Her election must still be approved by the national church. Let’s hope the Episcopol Church keep their faith in her and their support for same sex couples. Many in the church, worldwide, are still struggling to accept female clergy, let alone a lesbian bishop. Surely, as the members of the Church who voted for her in LA seem to realise, in the name of reaching out to the wider community, someone like The Rev. Mary Glasspool is a perfect candidate. Surely she will draw people back to the Church who feel disconnected. I’m not religious myself but I know there are a lot of gay men and women who long for acceptance by the Church whose fundamental beliefs they share.

But religion and logic don’t often go together. I’m not arguing that faith should always be altered and adapted to fit everyone’s lifestyle. Clearly that’s not the point of religion. But if we’re all God’s creatures and Jesus forgives everything, why is there any controversy?
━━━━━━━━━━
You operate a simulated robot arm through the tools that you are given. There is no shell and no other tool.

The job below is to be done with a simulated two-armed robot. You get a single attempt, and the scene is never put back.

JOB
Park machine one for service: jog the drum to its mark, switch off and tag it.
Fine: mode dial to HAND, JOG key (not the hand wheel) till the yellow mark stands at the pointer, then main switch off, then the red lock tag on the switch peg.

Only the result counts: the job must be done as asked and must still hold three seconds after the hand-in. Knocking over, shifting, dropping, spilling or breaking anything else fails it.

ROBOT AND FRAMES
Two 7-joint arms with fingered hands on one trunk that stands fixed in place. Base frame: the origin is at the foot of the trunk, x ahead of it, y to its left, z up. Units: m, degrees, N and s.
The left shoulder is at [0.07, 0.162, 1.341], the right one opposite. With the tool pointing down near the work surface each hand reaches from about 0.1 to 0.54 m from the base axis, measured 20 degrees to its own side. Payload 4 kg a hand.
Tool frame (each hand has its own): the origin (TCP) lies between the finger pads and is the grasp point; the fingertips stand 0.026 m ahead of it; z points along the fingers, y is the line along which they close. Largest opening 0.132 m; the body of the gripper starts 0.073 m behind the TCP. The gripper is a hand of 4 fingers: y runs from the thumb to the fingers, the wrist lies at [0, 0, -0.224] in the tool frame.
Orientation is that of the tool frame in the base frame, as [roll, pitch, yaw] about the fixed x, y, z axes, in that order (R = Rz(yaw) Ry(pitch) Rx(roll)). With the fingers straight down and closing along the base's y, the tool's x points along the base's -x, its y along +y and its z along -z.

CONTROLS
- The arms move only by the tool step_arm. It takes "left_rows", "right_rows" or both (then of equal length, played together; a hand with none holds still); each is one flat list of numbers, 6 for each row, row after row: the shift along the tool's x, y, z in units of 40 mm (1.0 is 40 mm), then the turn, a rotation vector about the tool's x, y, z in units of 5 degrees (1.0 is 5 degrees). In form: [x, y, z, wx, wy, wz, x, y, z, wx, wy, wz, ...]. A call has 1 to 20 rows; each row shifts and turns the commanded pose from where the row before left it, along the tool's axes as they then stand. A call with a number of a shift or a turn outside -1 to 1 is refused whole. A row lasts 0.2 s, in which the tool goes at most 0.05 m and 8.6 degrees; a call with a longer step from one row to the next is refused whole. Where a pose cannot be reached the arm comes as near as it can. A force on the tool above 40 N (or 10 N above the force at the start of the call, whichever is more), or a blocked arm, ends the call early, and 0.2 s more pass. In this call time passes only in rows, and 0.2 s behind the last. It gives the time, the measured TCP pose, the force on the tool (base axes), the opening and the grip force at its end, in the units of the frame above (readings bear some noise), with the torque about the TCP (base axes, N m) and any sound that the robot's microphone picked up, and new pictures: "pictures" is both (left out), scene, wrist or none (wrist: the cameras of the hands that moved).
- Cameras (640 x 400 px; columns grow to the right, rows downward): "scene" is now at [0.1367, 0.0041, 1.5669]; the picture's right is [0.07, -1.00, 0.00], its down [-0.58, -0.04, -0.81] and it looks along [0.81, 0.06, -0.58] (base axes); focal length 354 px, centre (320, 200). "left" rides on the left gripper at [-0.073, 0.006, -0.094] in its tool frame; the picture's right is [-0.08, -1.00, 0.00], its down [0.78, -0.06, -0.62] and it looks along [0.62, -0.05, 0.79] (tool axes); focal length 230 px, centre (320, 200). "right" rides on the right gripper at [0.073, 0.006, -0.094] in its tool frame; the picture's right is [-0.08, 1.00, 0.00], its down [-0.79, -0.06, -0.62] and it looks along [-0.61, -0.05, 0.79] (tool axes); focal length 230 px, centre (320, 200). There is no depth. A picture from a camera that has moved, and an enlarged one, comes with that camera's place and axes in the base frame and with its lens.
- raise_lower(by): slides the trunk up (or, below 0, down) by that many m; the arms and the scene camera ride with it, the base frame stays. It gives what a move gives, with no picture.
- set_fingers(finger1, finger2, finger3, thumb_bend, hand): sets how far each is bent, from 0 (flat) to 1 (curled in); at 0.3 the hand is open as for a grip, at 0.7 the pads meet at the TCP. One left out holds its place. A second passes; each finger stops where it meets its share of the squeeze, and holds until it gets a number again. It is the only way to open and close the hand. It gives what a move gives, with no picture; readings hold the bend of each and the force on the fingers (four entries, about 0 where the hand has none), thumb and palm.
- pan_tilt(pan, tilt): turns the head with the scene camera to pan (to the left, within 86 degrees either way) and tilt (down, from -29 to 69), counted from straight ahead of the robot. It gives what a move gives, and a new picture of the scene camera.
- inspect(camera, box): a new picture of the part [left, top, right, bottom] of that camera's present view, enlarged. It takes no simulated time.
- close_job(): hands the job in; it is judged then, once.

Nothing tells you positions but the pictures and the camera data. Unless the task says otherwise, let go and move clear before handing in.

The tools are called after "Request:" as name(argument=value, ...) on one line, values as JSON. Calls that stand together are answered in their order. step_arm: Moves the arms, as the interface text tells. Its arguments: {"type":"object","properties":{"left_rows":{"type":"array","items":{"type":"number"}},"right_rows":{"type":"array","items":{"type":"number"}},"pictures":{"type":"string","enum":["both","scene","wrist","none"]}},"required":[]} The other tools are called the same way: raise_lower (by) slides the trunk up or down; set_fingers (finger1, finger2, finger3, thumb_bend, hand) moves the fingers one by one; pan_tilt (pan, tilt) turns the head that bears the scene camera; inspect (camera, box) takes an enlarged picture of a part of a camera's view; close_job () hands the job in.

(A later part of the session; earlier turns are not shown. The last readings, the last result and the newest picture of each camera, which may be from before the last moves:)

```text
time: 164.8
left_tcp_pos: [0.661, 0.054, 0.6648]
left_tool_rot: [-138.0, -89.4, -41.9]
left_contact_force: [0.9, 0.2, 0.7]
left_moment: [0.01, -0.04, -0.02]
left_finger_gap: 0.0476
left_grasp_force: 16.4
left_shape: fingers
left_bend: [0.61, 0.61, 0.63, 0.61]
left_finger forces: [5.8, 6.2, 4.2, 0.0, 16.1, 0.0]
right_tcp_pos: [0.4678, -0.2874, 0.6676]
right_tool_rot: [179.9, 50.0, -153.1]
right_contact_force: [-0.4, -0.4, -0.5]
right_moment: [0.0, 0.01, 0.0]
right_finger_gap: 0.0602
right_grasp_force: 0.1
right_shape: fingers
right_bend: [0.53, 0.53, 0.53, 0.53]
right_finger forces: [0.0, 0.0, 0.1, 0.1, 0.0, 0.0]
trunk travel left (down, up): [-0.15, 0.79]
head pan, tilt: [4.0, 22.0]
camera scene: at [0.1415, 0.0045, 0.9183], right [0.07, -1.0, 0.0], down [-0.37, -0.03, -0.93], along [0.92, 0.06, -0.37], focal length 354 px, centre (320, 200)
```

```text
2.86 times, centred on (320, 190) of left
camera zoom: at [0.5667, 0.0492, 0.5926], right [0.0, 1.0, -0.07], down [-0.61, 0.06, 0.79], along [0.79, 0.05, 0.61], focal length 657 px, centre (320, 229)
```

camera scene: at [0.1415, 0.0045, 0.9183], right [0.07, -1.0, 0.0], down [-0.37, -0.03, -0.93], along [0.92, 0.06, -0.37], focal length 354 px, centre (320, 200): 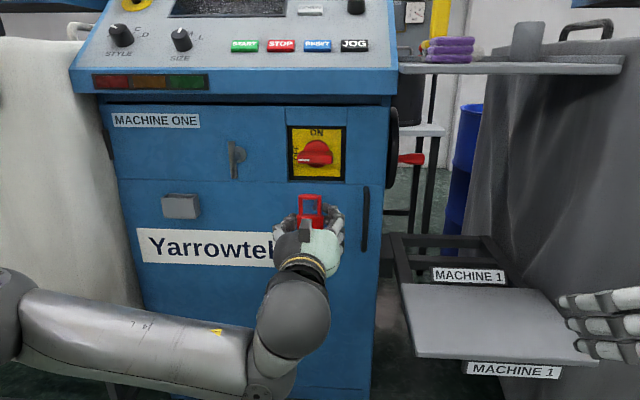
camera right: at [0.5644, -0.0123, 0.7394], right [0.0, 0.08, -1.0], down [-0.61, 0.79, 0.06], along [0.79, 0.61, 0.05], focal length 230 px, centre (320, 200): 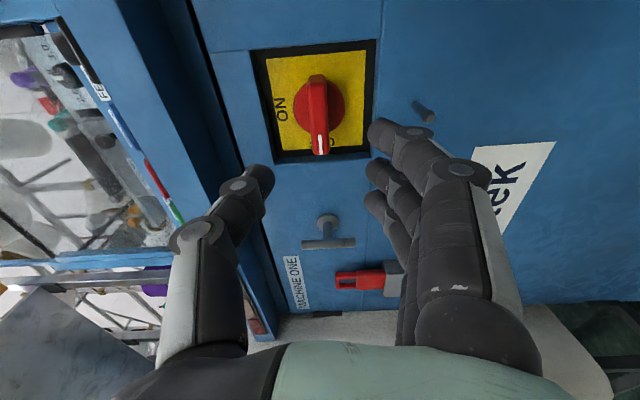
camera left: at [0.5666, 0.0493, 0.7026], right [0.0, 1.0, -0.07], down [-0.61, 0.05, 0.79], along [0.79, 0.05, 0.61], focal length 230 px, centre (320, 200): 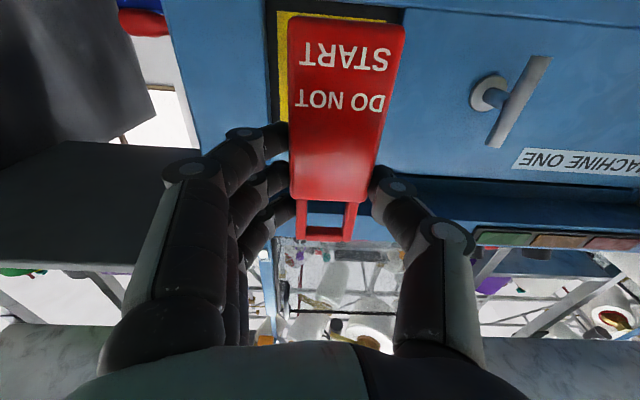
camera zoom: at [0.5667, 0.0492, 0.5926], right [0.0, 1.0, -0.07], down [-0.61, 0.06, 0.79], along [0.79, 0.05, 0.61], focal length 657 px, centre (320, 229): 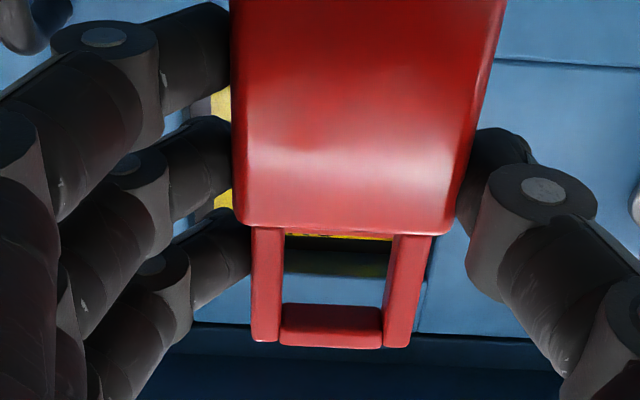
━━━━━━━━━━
Yahoo News reports that polls show growing acceptance of queer people in the US. Yet at the same time there is growing religious consternation. The appointment of Bishop Gene Robinson led to the formation of a breakaway Anglican church – The Anglican Church in North America, who don’t approve of gay bishops. The Mormon Church, and others, still see homosexuality as a sin.  It seems that loving thy queer neighbour is all well and good, providing they know their place and don’t, say, become a bishop, or join the army. Or heaven forbid, want to marry.

And lest we should think that this happening in LA means that she stands a good chance of being accepted in her position, remember that it was in California that Proposition 8 was approved in 2008, effectively making illegal the marriages between many loving gay couples.

I suppose my question, really, is when will this not be a news story? When will people religious and otherwise just accept that we are not all the same? Chances are God, if he exists, loves us all.